Alorica, azienda leader nel settore del customer service, ha lanciato un nuovo strumento di traduzione basato sull’intelligenza artificiale che consente ai suoi rappresentanti di comunicare con i clienti in oltre 200 lingue. Nonostante l’introduzione di questa tecnologia avanzata, l’azienda ha dichiarato di non voler ridurre il personale, ma anzi di continuare ad assumere.

Ma è solo la punta dell’iceberg. Anche Ikea ha seguito un percorso simile: l’introduzione di un chatbot nel 2021 non ha portato a licenziamenti di massa. L’azienda ha infatti riqualificato 8.500 lavoratori del servizio clienti, affidando loro compiti più complessi come consulenze sul design d’interni.

Questa scelta contraddice la convinzione diffusa secondo cui l’AI ridurrà drasticamente i posti di lavoro, specialmente in settori come il customer service.  Secondo gli economisti, l’intelligenza artificiale potrebbe replicare l’effetto di innovazioni storiche come l’elettricità e l’internet, creando nuovi posti di lavoro e rendendo i lavoratori più produttivi.
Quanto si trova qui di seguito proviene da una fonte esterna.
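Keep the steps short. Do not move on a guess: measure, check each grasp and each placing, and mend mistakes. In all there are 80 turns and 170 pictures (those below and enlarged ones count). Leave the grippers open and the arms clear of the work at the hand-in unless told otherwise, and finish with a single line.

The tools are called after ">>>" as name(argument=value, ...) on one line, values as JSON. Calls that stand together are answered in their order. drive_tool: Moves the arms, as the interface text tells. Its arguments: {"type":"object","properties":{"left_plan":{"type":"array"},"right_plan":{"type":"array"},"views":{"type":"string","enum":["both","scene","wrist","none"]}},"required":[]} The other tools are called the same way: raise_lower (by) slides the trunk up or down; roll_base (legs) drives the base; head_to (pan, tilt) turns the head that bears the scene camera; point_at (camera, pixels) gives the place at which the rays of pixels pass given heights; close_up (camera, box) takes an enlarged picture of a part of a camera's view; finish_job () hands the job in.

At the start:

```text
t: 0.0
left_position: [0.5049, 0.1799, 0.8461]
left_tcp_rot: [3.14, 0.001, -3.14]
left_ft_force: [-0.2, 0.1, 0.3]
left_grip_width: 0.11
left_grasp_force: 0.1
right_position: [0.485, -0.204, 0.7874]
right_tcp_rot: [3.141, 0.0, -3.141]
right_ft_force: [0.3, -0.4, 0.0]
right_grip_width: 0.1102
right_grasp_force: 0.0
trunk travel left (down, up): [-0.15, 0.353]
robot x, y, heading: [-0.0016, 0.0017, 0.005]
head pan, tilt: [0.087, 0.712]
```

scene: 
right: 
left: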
Non mancano tuttavia esempi contrari. Suumit Shah, imprenditore indiano, ha ridotto il suo staff di supporto clienti del 90% grazie a un chatbot, migliorando drasticamente l’efficienza operativa e riducendo i costi dell’85%. Inoltre, studi recenti hanno evidenziato una riduzione nelle offerte di lavoro per ruoli creativi, come scrittori e programmatori, a seguito dell’introduzione di modelli AI come ChatGPT.

Nonostante le preoccupazioni, rapporti recenti, inclusi quelli del White House Council of Economic Advisers, affermano che non vi sono ancora prove concrete di un impatto negativo dell’AI sull’occupazione complessiva. Insomma, dopotutto, forse non saranno le IA a rubarti il lavoro.